[ARTICLE]
○ ○ ○ ○

Christopher Guest and Eugene Levy, For Your Consideration

Christopher Guest and Eugene Levy’s new movie, For Your Consideration, really goes after the movie publicity process (especially on TV interviewers). Naturally, I led off by pointing out how they’d launched a pre-emptive strike against the media, and in the process, me. Guest laughed. That was a good sign. While Levy tends to do movie press more often, this was Guest’s first time through the media mill in quite some time. Seeing the two of them in a Ritz-Carlton room was daunting. But not that daunting.

So onto the regular questioning, then, shall we? First off, the production notes note that this film had more of a script than previous films by Guest and Levy (see Best in Show, Waiting for Guffman, A Mighty Wind). Was that by design?

Guest: “What is different is that this is done in a non-documentary format. This is done as a narrative so it goes from scene to scene. And that was a deliberate choice that we made.”

Having the same main cast or troupe return again, does that make the improv any easier or more comfortable?

Levy: “Well, it’s, I think it’s about, we really look forward to seeing each other every three years and working on a project. Together. In terms of actually doing it, this kind of work is fun, and doing it with these people is fun. The comfort factor, I think, has been pretty much the same since the first film. It’s not easier to work with these people. It always was kind of easy. Because they’re good at what they do. But it really is a joy to work in this kind of way, in this improvisational style with these people, so the whole experience is comfortable. But it always has been.

○ ○ ○ ○

[ENTRIES]
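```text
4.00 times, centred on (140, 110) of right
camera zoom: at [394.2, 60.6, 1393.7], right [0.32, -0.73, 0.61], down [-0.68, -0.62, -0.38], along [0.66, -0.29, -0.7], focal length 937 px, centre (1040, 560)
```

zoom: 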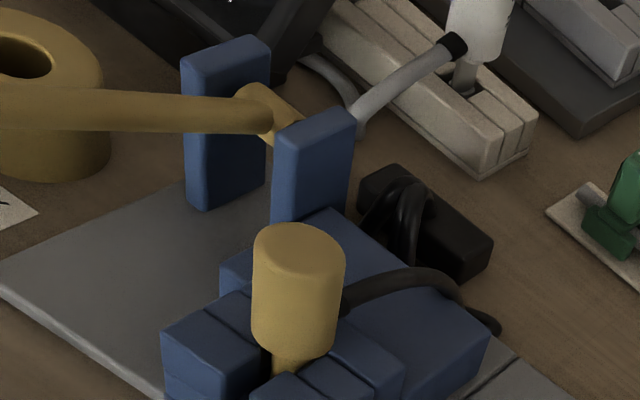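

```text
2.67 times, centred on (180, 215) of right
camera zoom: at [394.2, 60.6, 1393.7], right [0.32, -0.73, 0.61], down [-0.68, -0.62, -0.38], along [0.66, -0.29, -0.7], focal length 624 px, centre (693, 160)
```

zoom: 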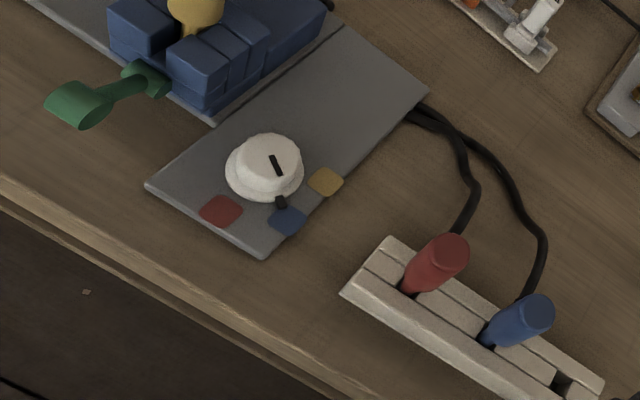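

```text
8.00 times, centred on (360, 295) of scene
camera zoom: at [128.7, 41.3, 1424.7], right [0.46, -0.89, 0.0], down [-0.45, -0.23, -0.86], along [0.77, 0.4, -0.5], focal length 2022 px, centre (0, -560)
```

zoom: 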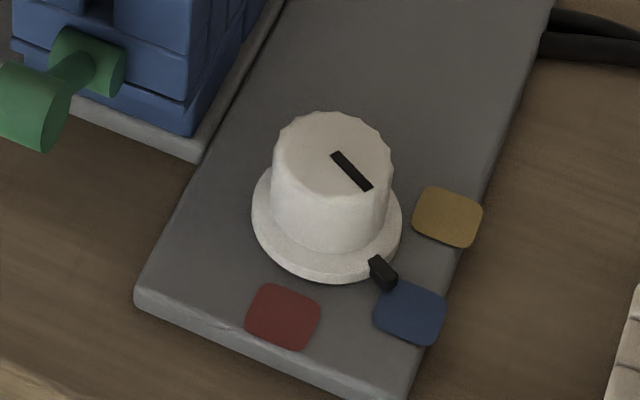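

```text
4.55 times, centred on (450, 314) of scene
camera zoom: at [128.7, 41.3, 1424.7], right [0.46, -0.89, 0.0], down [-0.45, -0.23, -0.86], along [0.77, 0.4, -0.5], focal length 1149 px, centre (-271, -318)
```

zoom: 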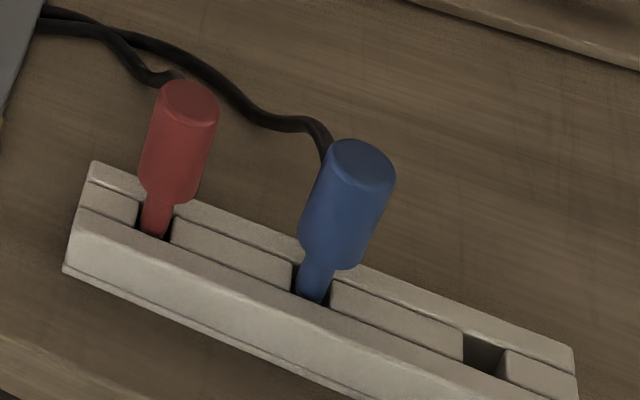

○ ○ ○ ○

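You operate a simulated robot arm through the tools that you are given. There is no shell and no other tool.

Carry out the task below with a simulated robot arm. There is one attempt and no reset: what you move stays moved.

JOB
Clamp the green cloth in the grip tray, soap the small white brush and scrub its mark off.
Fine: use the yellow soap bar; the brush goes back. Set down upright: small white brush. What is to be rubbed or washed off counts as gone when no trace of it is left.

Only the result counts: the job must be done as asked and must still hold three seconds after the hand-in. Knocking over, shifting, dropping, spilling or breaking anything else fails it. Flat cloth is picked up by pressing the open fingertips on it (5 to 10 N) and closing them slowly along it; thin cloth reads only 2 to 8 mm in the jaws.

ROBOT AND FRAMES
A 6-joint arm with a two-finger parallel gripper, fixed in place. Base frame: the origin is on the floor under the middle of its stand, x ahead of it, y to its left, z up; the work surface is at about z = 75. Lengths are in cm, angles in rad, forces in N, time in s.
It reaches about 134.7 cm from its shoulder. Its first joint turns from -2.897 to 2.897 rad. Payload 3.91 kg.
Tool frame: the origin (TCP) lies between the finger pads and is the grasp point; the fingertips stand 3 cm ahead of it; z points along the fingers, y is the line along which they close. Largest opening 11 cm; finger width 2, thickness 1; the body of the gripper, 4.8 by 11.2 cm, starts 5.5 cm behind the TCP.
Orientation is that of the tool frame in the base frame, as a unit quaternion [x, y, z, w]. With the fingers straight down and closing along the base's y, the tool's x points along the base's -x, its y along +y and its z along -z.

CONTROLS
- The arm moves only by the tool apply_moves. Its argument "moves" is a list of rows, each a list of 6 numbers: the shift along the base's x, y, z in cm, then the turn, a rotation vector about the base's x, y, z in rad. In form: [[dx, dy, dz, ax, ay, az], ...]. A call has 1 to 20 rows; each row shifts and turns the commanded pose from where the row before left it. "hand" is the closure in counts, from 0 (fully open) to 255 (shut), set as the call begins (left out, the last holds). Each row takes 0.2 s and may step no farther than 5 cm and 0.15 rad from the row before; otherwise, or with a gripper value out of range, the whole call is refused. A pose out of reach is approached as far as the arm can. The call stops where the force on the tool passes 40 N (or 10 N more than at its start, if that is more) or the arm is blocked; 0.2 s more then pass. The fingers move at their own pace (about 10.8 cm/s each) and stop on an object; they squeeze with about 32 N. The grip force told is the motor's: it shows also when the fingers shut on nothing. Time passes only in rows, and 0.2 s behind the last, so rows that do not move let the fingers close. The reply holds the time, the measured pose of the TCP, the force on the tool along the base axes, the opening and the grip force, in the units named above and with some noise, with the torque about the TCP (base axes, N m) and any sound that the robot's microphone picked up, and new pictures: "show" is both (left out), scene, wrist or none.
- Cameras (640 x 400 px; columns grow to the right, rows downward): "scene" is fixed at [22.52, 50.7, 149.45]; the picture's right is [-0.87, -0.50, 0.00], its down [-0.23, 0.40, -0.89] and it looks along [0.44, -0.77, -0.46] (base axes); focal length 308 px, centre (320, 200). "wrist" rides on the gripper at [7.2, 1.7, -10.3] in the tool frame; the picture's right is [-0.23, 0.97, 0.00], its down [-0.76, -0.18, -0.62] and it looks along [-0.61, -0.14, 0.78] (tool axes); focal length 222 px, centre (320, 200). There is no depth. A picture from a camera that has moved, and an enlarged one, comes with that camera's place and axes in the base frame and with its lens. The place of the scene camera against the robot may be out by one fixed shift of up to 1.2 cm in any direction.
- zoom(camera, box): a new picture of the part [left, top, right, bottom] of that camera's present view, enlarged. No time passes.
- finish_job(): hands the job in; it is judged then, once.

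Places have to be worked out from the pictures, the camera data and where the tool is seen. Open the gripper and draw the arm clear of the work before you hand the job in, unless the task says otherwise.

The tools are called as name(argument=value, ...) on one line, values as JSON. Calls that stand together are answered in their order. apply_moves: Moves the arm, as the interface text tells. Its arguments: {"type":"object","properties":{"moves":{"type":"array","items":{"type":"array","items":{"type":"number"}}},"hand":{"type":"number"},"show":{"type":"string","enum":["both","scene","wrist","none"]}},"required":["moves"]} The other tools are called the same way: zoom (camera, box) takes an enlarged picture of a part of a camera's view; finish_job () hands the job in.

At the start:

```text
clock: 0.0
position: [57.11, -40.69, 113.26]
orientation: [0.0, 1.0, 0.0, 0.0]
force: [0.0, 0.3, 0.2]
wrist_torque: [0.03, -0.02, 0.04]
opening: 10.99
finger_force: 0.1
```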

○ ○ ○ ○

[AIM]
Set down the article as it stands from "So onto the" to "or more comfortable?", and nothing more.

[PROBLEM SOLUTION]
So onto the regular questioning, then, shall we? First off, the production notes note that this film had more of a script than previous films by Guest and Levy (see Best in Show, Waiting for Guffman, A Mighty Wind). Was that by design?

Guest: “What is different is that this is done in a non-documentary format. This is done as a narrative so it goes from scene to scene. And that was a deliberate choice that we made.”

Having the same main cast or troupe return again, does that make the improv any easier or more comfortable?